Cite the text section exactly. Begin with "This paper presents" and finish with "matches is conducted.".

==== TEXT SECTION

Institute for Information Transmission Problems IITP RAS 127051 Moscow, Bolshoy Karetnyy Pereulok 19, Russia
Moscow Institute of Physics and Technology (National Research University) 141701 Moscow region, Dolgoprudny, Institutskiy Pereulok 9, Russia

Received 25 Sep 2019

This paper presents a RANSAC-based algorithm for determining the axial rotation angle of an object from a pair of its tomographic projections. An equation is obtained for calculating the rotation angle using one correct keypoints match of two tomographic projections. The proposed algorithm includes following steps: keypoints detection and matching, rotation angle estimation for all matches, inliers selection with the RANSAC algorithm, finally, refining resulting angle by minimizing the Sampson’s distance for the remaining matches. To validate the proposed method an experimental comparison against methods based on analysis of the distribution of the angles computed from all matches is conducted.

========
==== DATA EXTRACT

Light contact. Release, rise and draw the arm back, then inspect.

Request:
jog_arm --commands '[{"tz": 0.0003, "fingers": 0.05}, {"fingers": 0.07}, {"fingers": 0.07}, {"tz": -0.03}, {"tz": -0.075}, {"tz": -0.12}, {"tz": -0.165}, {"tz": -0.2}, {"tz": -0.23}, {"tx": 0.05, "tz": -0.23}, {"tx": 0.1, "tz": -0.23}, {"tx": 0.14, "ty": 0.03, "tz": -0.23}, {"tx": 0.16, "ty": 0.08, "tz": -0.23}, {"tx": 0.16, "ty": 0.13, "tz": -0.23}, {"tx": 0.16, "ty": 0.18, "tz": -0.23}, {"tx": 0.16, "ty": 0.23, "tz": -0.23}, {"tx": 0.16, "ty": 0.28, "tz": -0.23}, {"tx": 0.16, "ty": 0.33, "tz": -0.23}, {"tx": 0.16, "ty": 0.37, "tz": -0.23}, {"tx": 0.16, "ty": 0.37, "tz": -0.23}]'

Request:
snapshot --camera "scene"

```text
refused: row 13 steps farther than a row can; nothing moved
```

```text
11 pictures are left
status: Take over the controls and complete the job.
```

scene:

========

RESULT OF THE EXERCISE:
This paper presents a RANSAC-based algorithm for determining the axial rotation angle of an object from a pair of its tomographic projections. An equation is obtained for calculating the rotation angle using one correct keypoints match of two tomographic projections. The proposed algorithm includes following steps: keypoints detection and matching, rotation angle estimation for all matches, inliers selection with the RANSAC algorithm, finally, refining resulting angle by minimizing the Sampson’s distance for the remaining matches. To validate the proposed method an experimental comparison against methods based on analysis of the distribution of the angles computed from all matches is conducted.